ADAPTED FROM NEWS RELEASE ISSUED BY THE LANCET
June 22, 2023—(BRONX, NY)—Despite increased awareness and ongoing multinational efforts, diabetes is pervasive, exponentially growing in prevalence, and outpacing most diseases globally, according to a new series published in The Lancet and The Lancet Diabetes & Endocrinology journals. Worse still, structural racism experienced by minority ethnic groups and geographic inequity experienced by low-and middle-income countries (LMICs) are accelerating soaring rates of diabetes disease, illness, and death around the world.
“Diabetes remains one of the biggest public health threats of our time and is set to grow aggressively over the coming three decades in every country, age group, and sex, posing a serious challenge to health-care systems worldwide,” says Shivani Agarwal, M.D., M.P.H., leader of The Lancet series, associate professor of medicine and associate director of the Fleischer Institute for Diabetes and Metabolism at Albert Einstein College of Medicine and an endocrinologist at Montefiore Health System. “This series offers an important opportunity for concerted, pragmatic action to transform approaches to diabetes care and outcomes for marginalized populations around the world.”
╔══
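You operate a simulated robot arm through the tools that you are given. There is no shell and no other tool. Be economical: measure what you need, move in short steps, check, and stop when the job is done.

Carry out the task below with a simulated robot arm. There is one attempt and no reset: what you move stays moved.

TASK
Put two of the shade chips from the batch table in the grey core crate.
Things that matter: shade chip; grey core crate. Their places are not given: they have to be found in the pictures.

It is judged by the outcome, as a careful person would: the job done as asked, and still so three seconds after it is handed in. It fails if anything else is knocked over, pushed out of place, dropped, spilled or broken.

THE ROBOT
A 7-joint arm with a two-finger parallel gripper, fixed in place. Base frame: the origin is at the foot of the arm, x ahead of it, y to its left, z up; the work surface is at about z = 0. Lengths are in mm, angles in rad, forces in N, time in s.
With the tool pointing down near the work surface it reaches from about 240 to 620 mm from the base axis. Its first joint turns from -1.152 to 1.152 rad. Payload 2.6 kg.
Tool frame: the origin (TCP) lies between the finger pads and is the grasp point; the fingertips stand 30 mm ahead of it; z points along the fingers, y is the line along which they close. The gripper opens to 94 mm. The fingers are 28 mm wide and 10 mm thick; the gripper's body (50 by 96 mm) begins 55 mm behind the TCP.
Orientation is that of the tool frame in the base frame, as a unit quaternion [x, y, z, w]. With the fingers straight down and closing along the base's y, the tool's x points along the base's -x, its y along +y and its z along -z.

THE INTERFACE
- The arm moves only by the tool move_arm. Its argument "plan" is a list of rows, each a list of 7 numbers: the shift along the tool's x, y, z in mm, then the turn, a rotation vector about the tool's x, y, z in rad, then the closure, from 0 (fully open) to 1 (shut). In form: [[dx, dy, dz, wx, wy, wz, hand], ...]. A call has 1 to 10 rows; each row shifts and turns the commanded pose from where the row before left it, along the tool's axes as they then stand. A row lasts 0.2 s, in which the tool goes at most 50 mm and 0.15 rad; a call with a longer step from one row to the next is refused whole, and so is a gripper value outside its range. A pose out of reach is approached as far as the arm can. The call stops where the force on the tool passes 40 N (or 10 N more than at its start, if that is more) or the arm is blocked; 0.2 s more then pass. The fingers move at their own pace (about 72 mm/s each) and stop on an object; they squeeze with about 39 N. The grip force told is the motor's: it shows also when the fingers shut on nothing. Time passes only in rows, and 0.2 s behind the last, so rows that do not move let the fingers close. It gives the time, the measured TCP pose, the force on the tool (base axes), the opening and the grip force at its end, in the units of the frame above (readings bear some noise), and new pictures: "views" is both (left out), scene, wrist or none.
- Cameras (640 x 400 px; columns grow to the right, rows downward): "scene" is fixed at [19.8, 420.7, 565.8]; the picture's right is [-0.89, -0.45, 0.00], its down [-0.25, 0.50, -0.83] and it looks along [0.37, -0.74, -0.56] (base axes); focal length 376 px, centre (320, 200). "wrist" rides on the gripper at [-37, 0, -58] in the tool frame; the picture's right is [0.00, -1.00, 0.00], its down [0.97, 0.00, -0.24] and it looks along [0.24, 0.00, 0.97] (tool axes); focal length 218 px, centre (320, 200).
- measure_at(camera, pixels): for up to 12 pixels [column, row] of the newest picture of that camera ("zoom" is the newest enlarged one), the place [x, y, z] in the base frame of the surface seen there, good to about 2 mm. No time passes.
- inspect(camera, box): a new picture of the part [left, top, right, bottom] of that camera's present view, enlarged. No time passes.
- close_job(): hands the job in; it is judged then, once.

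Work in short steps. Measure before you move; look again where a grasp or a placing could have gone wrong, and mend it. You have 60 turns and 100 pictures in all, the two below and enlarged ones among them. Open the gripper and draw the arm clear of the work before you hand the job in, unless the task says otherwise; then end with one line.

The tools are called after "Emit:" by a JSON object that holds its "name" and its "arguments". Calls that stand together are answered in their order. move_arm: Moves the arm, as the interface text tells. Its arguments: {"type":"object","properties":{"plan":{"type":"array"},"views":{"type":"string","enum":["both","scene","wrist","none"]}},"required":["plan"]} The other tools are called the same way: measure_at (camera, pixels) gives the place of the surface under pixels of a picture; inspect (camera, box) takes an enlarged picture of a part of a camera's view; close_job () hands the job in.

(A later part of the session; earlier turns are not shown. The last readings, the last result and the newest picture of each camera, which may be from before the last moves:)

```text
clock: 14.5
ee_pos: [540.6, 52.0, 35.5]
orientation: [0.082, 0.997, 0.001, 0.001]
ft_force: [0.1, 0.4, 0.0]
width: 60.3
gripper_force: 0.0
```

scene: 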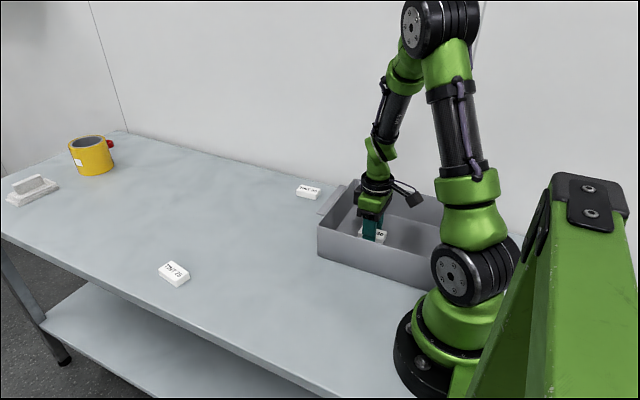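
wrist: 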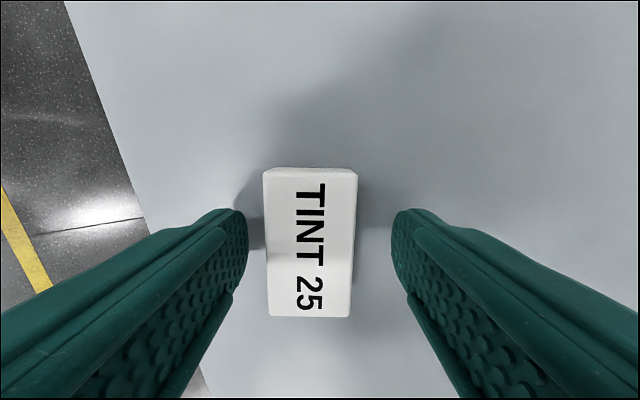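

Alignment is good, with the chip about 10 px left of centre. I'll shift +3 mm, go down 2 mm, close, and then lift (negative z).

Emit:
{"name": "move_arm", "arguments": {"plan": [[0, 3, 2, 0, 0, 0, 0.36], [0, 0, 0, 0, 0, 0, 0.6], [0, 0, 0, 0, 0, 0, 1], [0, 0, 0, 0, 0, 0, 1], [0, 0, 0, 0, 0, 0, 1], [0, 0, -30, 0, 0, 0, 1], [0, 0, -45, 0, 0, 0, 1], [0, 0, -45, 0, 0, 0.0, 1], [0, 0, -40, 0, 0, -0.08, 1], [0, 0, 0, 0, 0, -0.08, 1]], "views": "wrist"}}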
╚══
Structural Inequities and Racism
New estimates published in the series highlight how the ever-growing global burden of diabetes—expected to top one billion people by 2050—is further exacerbated by large-scale inequity in diabetes prevalence, illness, and death. Estimates indicate that more than three-quarters of adults with diabetes will live in LMICs by 2045, of whom fewer than 1 in 10 will receive guideline-based comprehensive diabetes care. In high-income countries (HICs) like the U.S., rates of diabetes are almost 1.5 times higher among minority ethnic groups (i.e., American Indians and Alaska Natives, Black, Hispanic, Asian) compared to white populations, fuelled by structural racism. The series found that people from marginalized communities around the world are less likely to get access to essential medicines like insulin and new treatments, have worse blood sugar control, and have a lower quality of life and reduced life expectancy.
The series outlines how the large-scale and deeply rooted effects of structural racism and geographic inequity lead to unequal impacts of social determinants of health (the social and economic conditions in which people live and work) on global diabetes prevalence, care, and outcomes over the life course. Negative impacts of public awareness and policy, economic development, access to high-quality care, innovations in management, and sociocultural norms are felt widely by marginalized populations and for generations to come.
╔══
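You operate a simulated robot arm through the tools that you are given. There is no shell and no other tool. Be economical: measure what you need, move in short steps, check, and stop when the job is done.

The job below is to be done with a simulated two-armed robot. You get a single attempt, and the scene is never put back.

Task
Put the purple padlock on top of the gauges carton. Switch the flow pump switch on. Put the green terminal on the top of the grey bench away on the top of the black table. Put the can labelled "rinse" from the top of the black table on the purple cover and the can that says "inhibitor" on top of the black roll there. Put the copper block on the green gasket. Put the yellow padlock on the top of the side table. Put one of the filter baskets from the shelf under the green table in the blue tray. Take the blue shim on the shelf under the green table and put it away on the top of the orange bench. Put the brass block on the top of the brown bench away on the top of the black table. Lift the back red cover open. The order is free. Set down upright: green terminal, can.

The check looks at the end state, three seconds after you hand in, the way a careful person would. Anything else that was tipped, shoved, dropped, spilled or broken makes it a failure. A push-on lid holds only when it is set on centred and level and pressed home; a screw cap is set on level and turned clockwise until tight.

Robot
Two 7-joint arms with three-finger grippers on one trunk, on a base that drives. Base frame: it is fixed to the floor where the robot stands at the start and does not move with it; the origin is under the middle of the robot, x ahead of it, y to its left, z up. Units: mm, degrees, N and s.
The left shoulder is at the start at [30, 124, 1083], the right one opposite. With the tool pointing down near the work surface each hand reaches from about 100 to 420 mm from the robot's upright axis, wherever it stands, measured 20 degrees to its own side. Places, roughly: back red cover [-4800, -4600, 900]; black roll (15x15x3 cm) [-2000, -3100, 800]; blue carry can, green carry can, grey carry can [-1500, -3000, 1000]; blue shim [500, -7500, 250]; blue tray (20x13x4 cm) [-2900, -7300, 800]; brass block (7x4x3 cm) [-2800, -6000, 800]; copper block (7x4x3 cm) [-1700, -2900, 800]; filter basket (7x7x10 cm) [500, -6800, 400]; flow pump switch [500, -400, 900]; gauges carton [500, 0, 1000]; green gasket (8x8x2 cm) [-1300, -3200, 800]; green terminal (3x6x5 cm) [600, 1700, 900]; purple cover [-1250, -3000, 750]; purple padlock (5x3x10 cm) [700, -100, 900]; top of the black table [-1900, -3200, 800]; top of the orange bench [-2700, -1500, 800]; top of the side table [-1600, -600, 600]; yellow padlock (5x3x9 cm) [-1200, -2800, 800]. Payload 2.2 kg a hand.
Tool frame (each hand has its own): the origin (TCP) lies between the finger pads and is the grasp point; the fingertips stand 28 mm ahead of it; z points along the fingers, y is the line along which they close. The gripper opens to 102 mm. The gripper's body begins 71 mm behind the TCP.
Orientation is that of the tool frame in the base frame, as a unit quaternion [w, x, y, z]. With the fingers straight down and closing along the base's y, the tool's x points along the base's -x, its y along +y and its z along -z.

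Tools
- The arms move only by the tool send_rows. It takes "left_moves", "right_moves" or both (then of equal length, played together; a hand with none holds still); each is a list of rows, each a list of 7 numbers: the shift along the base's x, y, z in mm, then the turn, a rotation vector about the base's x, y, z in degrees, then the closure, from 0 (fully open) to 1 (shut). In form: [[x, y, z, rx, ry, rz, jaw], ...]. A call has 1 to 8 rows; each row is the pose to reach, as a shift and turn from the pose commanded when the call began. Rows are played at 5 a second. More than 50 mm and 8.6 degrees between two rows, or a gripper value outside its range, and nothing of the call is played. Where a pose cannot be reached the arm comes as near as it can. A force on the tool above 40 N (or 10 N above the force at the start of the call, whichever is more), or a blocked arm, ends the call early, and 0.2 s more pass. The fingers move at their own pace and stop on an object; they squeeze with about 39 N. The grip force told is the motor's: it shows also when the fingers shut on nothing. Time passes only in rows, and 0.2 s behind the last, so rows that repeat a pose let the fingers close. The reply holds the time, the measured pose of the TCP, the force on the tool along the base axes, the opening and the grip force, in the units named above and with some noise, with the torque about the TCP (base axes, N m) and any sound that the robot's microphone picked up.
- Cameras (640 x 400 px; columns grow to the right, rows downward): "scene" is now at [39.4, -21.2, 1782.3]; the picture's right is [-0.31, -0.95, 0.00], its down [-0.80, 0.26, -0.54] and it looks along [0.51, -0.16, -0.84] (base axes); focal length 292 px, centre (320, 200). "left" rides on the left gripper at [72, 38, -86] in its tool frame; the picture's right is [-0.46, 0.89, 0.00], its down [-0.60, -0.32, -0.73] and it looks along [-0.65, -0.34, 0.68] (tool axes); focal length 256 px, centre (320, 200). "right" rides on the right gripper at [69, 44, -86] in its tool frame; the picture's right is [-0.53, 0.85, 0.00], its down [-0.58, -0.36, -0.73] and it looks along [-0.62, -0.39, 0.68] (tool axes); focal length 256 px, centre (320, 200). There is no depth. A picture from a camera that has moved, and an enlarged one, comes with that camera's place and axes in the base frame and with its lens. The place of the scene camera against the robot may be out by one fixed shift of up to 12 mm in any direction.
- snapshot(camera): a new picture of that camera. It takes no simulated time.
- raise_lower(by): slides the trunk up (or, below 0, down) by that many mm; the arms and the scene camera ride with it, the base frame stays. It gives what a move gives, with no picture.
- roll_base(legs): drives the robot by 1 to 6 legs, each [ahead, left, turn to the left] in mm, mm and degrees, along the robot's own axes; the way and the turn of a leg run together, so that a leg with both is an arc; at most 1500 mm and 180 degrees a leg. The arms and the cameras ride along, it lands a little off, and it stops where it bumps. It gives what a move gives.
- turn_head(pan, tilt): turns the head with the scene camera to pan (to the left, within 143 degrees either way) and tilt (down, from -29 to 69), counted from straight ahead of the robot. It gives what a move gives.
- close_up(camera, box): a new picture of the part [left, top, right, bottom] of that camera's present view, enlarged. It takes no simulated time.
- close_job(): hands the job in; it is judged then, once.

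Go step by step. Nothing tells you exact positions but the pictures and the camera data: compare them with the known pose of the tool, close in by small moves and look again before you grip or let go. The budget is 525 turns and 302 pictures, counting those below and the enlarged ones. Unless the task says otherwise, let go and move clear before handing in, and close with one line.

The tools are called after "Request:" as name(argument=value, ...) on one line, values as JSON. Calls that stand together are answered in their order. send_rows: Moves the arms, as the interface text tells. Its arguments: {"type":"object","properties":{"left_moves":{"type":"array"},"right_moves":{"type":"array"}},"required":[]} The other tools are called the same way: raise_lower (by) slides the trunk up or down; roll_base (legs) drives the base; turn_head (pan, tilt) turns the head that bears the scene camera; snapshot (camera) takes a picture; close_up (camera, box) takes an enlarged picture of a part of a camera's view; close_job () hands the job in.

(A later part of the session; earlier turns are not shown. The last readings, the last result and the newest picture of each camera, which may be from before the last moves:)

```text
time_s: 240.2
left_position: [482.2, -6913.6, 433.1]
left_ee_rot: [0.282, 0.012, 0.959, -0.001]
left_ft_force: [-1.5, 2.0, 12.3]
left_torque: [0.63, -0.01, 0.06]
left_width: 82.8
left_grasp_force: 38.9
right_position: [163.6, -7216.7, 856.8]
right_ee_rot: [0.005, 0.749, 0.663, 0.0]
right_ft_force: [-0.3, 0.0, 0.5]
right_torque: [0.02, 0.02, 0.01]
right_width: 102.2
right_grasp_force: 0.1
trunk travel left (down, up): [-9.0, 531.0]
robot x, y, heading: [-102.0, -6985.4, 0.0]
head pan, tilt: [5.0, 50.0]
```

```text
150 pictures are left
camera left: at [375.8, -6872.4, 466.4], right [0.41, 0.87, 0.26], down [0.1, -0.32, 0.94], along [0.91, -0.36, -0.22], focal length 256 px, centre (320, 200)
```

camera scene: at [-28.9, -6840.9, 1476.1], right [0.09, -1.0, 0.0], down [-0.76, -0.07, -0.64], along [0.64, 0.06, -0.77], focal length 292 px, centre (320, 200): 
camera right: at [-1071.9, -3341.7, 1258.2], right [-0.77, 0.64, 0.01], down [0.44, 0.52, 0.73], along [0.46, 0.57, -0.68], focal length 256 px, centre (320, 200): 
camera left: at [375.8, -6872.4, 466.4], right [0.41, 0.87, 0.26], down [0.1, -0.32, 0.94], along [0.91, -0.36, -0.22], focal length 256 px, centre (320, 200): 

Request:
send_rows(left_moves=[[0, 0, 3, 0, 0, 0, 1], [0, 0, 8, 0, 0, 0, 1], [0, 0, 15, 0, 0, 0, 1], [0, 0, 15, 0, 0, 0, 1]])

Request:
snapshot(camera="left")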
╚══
Structural racism and structural conditions in the places people live and work have far-reaching, trans-generational negative effects on diabetes outcomes across the world. “It is vital that the impact of social and economic factors on diabetes is acknowledged, understood, and incorporated into efforts to curb the global diabetes crisis,” said Dr. Agarwal.
A series article published in The Lancet Diabetes & Endocrinology adds further weight to these findings, highlighting the large disparities in diabetes burden and management that exist between and within race and ethnic groupings in the U.S. For example, Black people born in Africa or the Caribbean are 25% less likely to develop diabetes than U.S.-born Black individuals; and Asian, Black, and Hispanic individuals and those on low incomes are less likely to receive diabetes treatment with GLP1 receptor agonists than their white or wealthier counterparts.
Opportunities to Improve
Building on recommendations from the 2020 Lancet Diabetes Commission, together with WHO’s 2021 Global Diabetes Compact and the UN Sustainable Development Goals, the series outlines action plans to tackle racial inequities in diabetes care and improve outcomes by including the most affected communities in the development and implementation of interventions, and incorporating multi-layered strategies to address structural and social determinants of health that are the root causes of inequity globally.
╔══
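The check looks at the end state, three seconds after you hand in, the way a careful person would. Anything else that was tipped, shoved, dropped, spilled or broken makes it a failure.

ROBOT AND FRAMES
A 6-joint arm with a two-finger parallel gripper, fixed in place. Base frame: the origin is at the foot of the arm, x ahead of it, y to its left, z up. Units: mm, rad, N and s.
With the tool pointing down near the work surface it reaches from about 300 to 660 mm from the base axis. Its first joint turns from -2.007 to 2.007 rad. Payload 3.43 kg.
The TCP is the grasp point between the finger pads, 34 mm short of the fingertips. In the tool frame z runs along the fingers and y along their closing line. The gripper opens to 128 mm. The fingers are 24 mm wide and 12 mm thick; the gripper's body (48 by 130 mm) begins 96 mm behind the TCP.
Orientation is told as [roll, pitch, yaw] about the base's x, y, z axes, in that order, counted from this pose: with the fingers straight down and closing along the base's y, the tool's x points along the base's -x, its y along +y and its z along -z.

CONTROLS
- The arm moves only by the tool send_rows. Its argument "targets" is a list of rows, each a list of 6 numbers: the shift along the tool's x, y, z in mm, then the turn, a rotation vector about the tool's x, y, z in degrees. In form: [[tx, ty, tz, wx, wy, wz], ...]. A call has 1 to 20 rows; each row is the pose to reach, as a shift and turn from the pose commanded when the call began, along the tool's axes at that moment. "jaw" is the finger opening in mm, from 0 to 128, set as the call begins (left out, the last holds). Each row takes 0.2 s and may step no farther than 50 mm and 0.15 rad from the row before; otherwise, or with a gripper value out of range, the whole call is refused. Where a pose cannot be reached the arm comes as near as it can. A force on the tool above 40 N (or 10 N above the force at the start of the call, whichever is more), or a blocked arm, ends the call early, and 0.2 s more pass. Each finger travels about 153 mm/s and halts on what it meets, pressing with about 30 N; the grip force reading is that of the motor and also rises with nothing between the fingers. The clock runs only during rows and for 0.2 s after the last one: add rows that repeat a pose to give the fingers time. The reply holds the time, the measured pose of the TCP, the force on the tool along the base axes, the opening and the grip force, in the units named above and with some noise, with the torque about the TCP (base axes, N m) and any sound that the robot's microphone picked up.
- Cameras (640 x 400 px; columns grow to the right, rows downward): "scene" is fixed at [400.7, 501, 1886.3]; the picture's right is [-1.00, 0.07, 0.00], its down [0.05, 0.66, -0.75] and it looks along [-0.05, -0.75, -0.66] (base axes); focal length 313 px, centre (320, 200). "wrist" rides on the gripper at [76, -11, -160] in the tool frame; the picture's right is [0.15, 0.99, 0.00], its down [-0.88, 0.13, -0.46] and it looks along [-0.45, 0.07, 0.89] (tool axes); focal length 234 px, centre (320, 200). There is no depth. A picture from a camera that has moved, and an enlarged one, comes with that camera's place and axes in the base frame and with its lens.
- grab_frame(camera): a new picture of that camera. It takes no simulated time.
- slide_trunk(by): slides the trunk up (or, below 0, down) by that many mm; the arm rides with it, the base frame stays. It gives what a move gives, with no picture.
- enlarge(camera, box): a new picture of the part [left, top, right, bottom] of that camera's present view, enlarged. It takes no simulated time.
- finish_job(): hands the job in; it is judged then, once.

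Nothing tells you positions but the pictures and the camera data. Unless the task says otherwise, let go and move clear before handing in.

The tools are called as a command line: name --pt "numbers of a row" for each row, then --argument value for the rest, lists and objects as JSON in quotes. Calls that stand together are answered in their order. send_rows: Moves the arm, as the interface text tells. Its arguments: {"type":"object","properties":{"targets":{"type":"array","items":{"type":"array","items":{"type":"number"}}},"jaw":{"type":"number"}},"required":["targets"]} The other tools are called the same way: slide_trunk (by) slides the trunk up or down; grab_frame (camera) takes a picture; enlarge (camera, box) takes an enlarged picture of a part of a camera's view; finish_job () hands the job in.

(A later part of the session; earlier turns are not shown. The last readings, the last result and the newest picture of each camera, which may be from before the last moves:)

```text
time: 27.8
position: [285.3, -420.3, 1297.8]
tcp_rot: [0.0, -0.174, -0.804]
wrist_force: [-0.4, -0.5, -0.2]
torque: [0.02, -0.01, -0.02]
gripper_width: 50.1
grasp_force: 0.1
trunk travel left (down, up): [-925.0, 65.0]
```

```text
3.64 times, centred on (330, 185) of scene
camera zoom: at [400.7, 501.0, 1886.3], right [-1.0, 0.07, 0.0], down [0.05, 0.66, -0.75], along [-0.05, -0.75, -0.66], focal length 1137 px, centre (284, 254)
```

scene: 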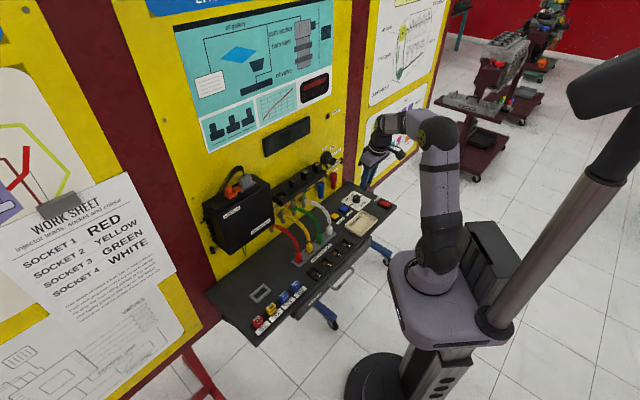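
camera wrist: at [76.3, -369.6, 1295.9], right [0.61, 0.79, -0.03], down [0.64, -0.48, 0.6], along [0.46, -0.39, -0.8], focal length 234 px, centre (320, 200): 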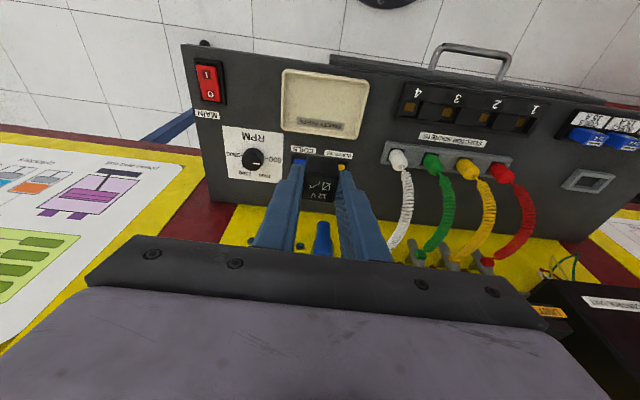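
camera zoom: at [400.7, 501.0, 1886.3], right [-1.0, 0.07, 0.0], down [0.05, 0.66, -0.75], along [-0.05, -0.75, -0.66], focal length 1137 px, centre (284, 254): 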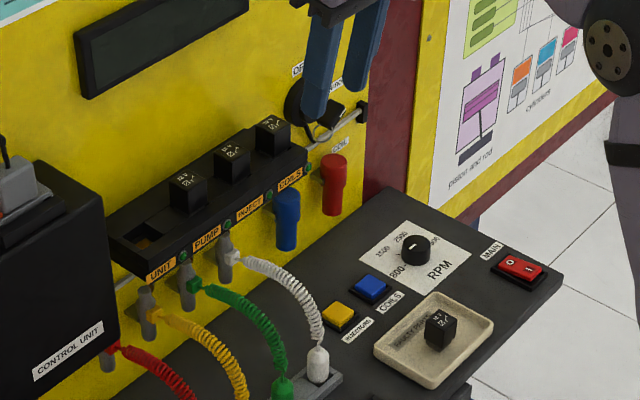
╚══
The authors highlight international examples of how to address diabetes inequity in the real world by changing the ecosystem (societal and policy-level factors), building capacity, and improving the clinical practice environment.
There is a dearth of on-the-ground approaches published in high-impact journals. We must stop admiring the problem and start fixing it.
Shivani Agarwal, M.D., M.P.H.
Insulin access is an important part of the ecosystem for millions of people with diabetes who cannot obtain or afford the necessary supplies to self-manage their diabetes. One intervention in sub-Saharan Africa, developed in partnership with governments, industry, and patient groups, is the Diabetes CarePak “co-packaging” solution to increase access to safe insulin and supplies. The month’s supply of test strips, alcohol swabs, needles and syringes and a glucose meter has resulted in more frequent blood glucose monitoring as well as an average haemoglobin A1C decrease of 2.8% over two months—a reduction which compares favourably to medication use.
Ultimately, the series solidifies the need for more high impact, high-quality, real-world research to ensure that all people with diabetes receive the care they need where and when they need it. “While research has focused on describing these inequities, it is critical to develop and test interventions to address them,” said Dr. Agarwal. “There is a dearth of on-the-ground approaches published in high-impact journals. We must stop admiring the problem and start fixing it.”